## [Problem to work on]
Search the listing below for the string "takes" and copy every line where it occurs.

## [Given data]
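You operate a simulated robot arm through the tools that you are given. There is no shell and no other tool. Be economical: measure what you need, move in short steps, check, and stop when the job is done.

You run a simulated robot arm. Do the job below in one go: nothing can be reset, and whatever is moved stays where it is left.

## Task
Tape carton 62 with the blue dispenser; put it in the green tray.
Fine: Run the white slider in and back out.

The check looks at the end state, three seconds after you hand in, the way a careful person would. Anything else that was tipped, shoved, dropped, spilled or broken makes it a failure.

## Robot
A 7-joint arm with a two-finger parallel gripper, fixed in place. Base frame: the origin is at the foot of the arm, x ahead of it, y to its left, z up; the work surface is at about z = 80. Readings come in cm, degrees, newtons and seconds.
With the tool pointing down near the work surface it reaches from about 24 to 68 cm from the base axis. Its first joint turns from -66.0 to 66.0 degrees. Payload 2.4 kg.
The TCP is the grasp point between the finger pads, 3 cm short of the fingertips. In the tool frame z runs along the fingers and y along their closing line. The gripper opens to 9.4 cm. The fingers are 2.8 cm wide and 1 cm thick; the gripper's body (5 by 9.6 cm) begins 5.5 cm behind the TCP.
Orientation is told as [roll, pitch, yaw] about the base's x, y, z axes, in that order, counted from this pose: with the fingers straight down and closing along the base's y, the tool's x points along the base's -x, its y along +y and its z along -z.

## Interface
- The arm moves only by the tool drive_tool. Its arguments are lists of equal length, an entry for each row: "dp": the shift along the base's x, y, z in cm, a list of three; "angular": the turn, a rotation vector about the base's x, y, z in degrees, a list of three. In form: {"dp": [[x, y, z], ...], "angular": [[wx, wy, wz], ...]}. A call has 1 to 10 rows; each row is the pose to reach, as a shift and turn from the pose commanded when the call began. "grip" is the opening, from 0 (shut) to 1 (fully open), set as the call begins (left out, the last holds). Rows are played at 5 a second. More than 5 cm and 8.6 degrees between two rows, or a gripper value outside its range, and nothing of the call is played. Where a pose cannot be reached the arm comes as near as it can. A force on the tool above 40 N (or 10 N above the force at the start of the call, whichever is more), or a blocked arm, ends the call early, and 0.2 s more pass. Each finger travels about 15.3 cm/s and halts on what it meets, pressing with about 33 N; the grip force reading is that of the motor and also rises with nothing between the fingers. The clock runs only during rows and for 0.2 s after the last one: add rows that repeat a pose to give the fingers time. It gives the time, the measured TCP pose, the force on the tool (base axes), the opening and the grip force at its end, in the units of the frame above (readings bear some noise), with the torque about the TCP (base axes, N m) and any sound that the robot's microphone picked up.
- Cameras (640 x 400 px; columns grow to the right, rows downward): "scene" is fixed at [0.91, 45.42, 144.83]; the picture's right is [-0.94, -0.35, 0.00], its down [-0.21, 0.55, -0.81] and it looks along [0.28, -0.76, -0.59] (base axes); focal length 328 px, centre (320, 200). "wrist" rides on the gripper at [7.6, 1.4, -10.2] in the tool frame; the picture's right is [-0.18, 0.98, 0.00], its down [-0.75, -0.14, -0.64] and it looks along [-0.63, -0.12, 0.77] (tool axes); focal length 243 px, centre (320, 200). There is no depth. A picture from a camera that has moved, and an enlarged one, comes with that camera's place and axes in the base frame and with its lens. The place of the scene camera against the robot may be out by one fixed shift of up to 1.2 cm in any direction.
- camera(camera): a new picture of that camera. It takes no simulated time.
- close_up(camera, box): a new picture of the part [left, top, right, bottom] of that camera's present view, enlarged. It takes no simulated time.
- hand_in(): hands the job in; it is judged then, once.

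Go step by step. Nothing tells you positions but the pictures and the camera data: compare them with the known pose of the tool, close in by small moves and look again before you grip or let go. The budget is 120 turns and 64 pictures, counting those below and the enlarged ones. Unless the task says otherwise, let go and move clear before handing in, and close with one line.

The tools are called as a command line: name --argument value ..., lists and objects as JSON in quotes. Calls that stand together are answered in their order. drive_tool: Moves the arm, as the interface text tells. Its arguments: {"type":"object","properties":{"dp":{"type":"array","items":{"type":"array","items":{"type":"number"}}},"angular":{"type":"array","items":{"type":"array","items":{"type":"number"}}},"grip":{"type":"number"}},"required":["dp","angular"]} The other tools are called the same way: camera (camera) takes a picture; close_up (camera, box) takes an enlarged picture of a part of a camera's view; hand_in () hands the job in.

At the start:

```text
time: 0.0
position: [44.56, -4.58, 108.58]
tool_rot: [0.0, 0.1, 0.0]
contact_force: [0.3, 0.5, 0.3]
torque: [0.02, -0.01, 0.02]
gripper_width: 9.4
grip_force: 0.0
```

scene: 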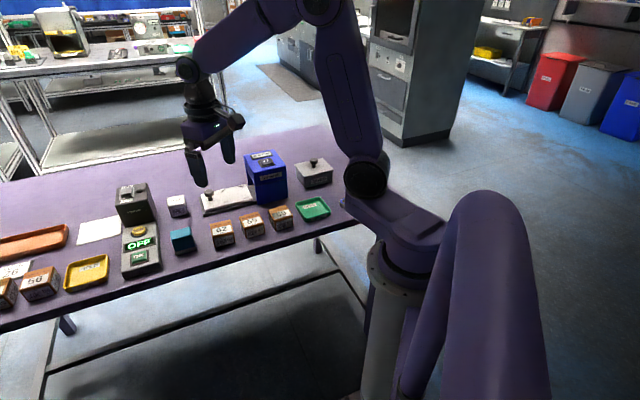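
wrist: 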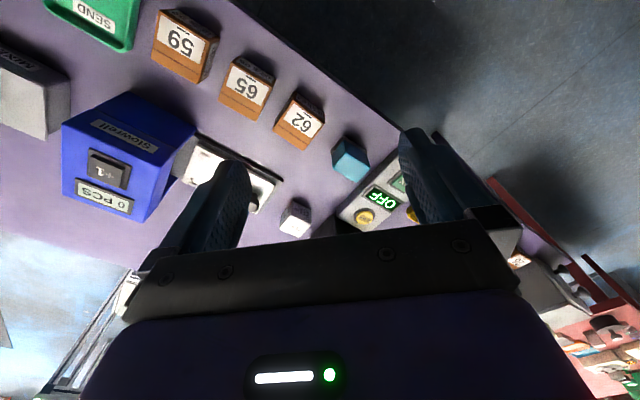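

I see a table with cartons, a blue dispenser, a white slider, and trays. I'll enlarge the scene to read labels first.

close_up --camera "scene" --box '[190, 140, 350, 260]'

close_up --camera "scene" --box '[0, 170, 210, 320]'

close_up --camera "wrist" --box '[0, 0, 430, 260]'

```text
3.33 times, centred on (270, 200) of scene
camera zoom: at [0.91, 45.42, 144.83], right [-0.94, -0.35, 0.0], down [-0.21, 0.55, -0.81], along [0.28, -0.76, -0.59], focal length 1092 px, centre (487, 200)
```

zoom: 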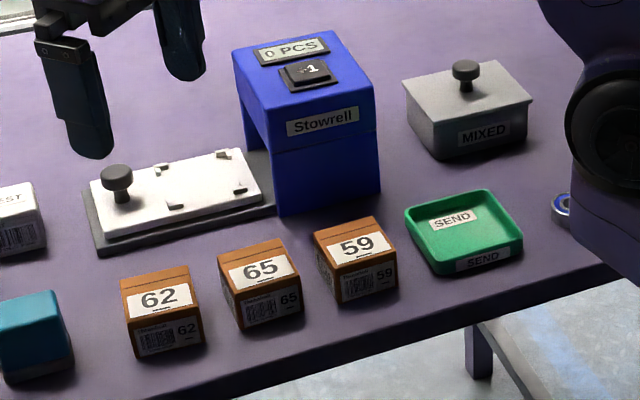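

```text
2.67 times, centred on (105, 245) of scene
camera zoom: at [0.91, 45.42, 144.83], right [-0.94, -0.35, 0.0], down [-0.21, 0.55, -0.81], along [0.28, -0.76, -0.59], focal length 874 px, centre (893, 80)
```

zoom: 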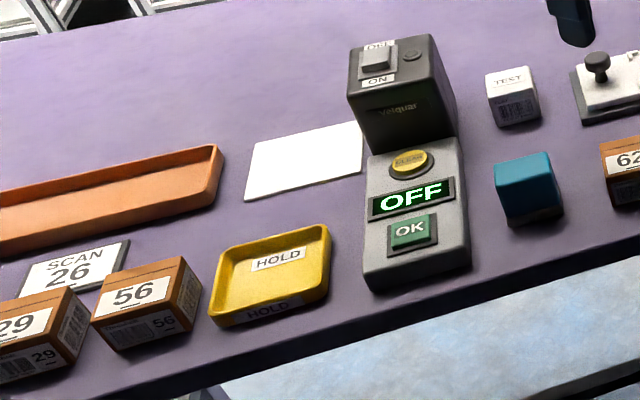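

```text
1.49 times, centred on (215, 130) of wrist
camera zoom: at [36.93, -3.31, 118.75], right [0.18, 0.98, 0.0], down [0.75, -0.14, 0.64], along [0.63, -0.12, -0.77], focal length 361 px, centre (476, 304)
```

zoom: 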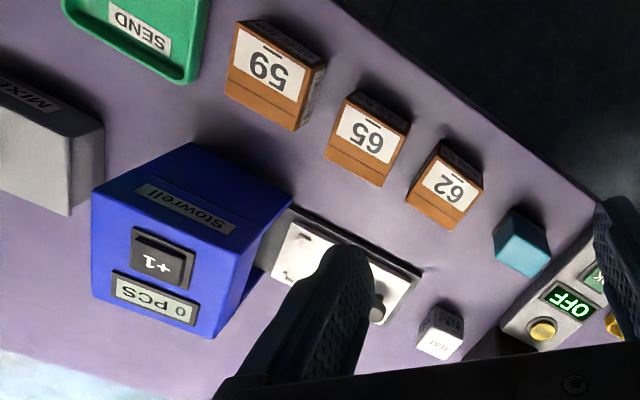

## [Response below]
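- camera(camera): a new picture of that camera. It takes no simulated time.
- close_up(camera, box): a new picture of the part [left, top, right, bottom] of that camera's present view, enlarged. It takes no simulated time.
The tools are called as a command line: name --argument value ..., lists and objects as JSON in quotes. Calls that stand together are answered in their order. drive_tool: Moves the arm, as the interface text tells. Its arguments: {"type":"object","properties":{"dp":{"type":"array","items":{"type":"array","items":{"type":"number"}}},"angular":{"type":"array","items":{"type":"array","items":{"type":"number"}}},"grip":{"type":"number"}},"required":["dp","angular"]} The other tools are called the same way: camera (camera) takes a picture; close_up (camera, box) takes an enlarged picture of a part of a camera's view; hand_in () hands the job in.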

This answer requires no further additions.